Angel David Martín Rubio

La Eucaristía y el Sacerdocio

Fra Angelico: "La comunión de los Apóstoles"

Fra Angelico: «La comunión de los Apóstoles»

El Santo Evangelio que se lee en la Misa vespertina de la Cena del Señor del Jueves Santo (Jn 13, 1-15) comienza con unas palabras especialmente solemnes que pueden servir de prólogo a las celebraciones litúrgicas de estos días: «Antes de la fiesta de Pascua, sabiendo Jesús que había llegado su hora para que pasase de este mundo al Padre, como amaba a los suyos, los que estaban en el mundo, los amó hasta el fin» (v. 1)

El sentido literal de esta expresión es doble: que los amó hasta el extremo (como lo veremos en el lavabo de los pies a los discípulos y en todo lo que Jesús hace a continuación, hasta entregar su vida en la cruz), y que quiso extender a todos los suyos, que vivirán hasta el fin de los tiempos, el mismo amor que tenía a aquellos que entonces estaban en el mundo.

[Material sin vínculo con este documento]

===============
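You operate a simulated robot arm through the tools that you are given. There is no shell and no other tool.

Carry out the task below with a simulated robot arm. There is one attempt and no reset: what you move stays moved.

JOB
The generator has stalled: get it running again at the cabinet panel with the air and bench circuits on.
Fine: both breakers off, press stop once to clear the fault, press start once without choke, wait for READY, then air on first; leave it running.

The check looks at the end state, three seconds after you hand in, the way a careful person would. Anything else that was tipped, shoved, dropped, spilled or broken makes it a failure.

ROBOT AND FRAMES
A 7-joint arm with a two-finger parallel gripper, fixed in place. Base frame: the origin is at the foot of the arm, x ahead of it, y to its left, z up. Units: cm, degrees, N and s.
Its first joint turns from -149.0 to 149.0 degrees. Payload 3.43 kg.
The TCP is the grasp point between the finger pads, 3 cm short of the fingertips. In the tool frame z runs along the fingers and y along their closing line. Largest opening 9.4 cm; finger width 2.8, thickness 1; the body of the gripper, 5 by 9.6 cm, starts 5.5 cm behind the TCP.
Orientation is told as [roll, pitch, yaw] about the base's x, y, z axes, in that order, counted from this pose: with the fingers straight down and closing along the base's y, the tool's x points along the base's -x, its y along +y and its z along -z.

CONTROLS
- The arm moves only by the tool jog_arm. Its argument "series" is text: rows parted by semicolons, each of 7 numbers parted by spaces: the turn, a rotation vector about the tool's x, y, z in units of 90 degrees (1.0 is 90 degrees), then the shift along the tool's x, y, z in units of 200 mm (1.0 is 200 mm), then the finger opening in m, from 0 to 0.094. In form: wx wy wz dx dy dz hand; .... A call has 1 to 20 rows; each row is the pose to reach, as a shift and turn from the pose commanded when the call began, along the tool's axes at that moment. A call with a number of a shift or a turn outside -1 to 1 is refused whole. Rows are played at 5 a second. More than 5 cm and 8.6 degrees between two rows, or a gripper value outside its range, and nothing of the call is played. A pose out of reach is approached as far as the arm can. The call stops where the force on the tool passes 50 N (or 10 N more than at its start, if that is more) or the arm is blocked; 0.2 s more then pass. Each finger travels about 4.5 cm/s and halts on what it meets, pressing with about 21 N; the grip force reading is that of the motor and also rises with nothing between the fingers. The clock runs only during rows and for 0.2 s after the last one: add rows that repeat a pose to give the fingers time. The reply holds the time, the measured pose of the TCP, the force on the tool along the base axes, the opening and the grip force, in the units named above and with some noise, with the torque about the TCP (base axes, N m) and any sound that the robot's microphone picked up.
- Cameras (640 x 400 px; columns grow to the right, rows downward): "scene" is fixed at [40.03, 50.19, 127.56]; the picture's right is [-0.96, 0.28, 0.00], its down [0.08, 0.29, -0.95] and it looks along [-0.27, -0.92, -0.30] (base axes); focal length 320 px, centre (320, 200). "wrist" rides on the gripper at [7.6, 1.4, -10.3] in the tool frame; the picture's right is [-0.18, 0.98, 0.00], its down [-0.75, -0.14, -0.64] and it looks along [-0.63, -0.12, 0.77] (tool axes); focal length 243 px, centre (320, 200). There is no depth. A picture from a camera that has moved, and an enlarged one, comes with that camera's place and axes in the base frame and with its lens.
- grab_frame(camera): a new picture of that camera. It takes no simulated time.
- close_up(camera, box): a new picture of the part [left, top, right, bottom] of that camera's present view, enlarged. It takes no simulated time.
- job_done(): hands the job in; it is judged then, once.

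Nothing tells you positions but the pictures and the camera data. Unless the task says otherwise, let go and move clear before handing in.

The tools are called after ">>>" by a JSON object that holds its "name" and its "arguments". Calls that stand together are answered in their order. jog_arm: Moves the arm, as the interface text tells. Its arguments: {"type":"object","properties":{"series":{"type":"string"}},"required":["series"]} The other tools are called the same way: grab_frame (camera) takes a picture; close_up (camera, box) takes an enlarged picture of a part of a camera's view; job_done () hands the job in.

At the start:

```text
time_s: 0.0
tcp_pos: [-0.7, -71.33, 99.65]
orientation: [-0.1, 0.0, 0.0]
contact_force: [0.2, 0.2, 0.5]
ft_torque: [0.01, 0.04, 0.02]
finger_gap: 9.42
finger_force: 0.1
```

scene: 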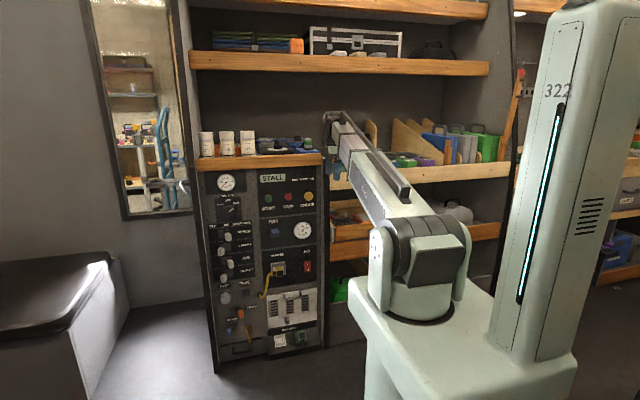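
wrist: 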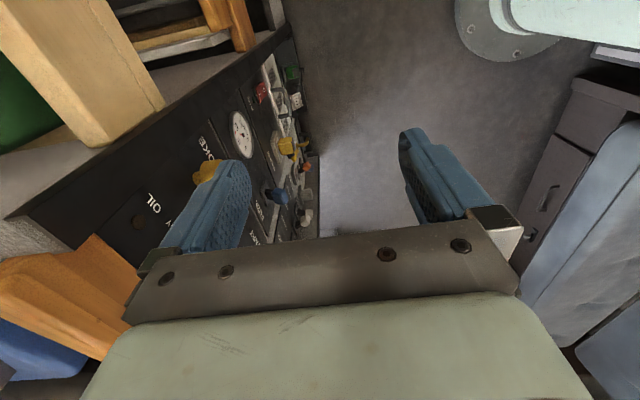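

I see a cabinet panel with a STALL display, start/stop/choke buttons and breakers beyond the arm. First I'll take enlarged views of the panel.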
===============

«Los amó hasta el extremo»

Jesús lava los pies a los discípulos. Es un servicio de esclavo, que aquí es muestra de amor. San Pablo dirá que Cristo «siendo su naturaleza la de Dios, no miró como botín el ser igual a Dios, sino que se despojó a sí mismo, tomando la forma de siervo, hecho semejante a los hombres. Y hallándose en la condición de hombre se humilló a sí mismo, haciéndose obediente hasta la muerte, y muerte de Cruz» (Flp 3, 6-8) Palabras que sintetizan el misterio de la Encarnación y de la Redención.

El acto, querido por la Sabiduría divina, que ha hecho revivir espiritual y sobrenaturalmente a la humanidad es el Sacrificio del Calvario. Es la razón de ser de la Encarnación, la realización de la Redención, el sacrificio que glorifica a Dios infinitamente y vuelve a abrir las puertas del cielo a la humanidad pecadora.

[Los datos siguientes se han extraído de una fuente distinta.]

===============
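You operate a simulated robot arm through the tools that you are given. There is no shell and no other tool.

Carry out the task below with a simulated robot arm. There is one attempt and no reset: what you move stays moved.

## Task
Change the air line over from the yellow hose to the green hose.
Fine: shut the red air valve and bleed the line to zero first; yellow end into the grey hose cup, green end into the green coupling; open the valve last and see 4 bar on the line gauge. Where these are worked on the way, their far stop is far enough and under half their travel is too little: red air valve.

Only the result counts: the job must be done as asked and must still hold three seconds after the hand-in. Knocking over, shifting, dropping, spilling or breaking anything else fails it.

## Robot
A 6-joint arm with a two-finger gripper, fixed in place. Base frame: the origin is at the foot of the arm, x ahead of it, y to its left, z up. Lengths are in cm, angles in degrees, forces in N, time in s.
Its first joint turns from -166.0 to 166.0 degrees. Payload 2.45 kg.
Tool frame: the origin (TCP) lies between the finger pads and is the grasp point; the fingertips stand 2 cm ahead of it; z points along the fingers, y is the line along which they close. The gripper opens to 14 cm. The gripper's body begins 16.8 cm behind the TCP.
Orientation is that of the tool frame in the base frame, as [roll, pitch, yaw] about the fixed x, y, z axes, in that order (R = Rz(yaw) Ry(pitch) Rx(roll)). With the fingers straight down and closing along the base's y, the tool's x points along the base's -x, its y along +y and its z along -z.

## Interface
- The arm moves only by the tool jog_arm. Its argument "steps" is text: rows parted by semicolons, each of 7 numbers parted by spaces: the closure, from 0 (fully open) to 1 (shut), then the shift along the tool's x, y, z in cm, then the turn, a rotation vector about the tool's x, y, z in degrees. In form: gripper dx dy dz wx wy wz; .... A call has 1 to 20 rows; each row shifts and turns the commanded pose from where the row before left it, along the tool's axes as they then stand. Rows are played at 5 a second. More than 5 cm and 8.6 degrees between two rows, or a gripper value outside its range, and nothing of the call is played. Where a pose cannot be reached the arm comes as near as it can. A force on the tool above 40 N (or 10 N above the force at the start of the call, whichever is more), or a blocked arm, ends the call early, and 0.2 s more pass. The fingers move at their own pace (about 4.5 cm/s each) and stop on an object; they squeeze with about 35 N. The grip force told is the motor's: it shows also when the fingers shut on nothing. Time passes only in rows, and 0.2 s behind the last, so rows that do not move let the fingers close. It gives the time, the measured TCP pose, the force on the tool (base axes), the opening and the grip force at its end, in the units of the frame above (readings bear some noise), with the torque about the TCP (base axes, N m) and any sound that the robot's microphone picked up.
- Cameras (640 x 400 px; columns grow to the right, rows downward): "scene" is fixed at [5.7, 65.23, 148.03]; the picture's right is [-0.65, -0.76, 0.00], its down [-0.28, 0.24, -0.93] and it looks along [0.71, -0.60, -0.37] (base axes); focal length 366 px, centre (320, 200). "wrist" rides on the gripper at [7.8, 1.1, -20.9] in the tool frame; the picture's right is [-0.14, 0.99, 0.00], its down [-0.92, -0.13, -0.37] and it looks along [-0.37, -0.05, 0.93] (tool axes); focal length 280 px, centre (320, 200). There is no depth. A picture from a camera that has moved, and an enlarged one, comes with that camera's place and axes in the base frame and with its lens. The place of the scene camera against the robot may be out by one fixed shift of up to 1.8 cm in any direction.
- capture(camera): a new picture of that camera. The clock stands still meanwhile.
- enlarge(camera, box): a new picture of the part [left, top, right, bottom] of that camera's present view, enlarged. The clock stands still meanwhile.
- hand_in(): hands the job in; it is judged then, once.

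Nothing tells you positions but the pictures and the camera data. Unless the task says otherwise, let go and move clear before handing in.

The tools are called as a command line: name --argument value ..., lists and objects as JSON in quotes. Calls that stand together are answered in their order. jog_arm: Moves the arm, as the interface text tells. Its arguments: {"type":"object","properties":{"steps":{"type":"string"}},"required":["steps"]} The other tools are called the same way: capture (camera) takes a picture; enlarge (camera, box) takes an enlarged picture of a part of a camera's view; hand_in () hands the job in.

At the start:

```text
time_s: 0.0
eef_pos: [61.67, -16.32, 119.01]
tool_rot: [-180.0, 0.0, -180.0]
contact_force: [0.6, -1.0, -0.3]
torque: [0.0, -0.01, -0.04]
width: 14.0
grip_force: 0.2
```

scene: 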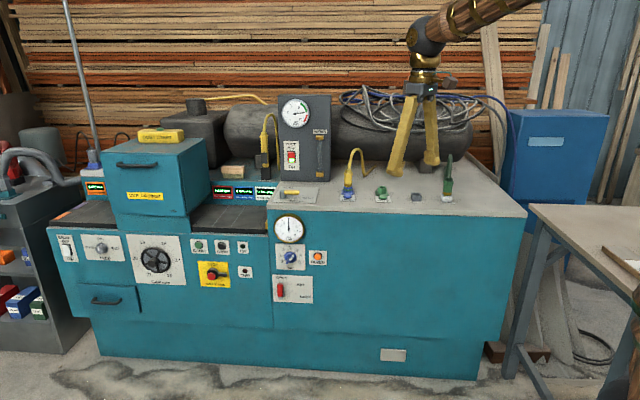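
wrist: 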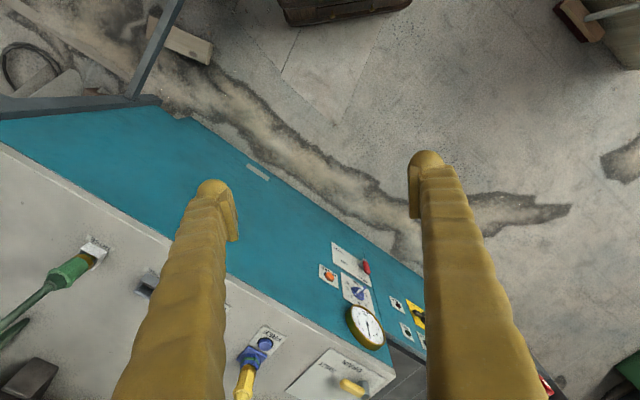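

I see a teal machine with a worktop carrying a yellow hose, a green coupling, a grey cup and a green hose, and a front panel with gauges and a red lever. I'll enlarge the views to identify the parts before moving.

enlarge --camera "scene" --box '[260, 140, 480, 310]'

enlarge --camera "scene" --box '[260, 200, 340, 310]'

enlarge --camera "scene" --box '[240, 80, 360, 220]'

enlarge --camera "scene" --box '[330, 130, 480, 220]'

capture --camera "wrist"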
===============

El misterio de Cristo es, ante todo, el misterio de la cruz. «Me propuse no saber entre vosotros otra cosa sino a Jesucristo, y Éste crucificado» (I Cor 2, 2). Para nuestra santificación, Jesús lo dispone todo alrededor de esta fuente de vida que es su sacrificio del Calvario. Funda la Iglesia, transmite el sacerdocio, instituye los sacramentos para comunicar a las almas los méritos infinitos del Calvario. (I Cor. 2 2).

Un amor, más allá de las fronteras del tiempo y el espacio

«El sacrificio de la Cruz es el único sacrificio de la nueva ley, en cuanto por él aplacó el Señor la divina justicia, adquirió todos los merecimientos necesarios para salvarnos, y así consumó de su parte nuestra redención»[1]. Estos merecimientos nos los aplica por los medios instituidos por Él en la Iglesia, a través de los sacramentos. De todos ellos, el más grande y en cierto sentido el más importante, hacia el que todos se ordenan y en el que todos terminan es el Sacramento de la Eucaristía.

En efecto, en él se contiene sustancialmente a Jesucristo mismo, mientras que en todos los demás sólo se contiene una virtud derivada de Él. Igualmente, todos los demás parecen ordenarse, ya sea a realizar este sacramento, como el orden, ya sea a hacer capaz o digno de recibirlo, como el bautismo, la confirmación, la penitencia y la extremaunción, ya sea, por lo menos, a significarlo, como el matrimonio[2].

El Sacrificio de la Misa que se celebra en nuestros altares es sustancialmente el mismo de la Cruz, en cuanto el mismo Jesucristo que se ofreció en la Cruz es el que se ofrece por manos de los sacerdotes, sus ministros; mas, cuanto al modo con que se ofrece, el sacrificio de la Misa:

  • Difiere del sacrificio de la Cruz,
  • Guarda con éste la más íntima relación.

Entre el sacrificio de la Misa y el de la Cruz hay esta diferencia y relación: que en la Cruz, Jesucristo se ofreció derramando su sangre y mereciendo por nosotros, mientras en nuestros altares se sacrifica Él mismo sin derramamiento de sangre y nos aplica los frutos de su pasión y muerte.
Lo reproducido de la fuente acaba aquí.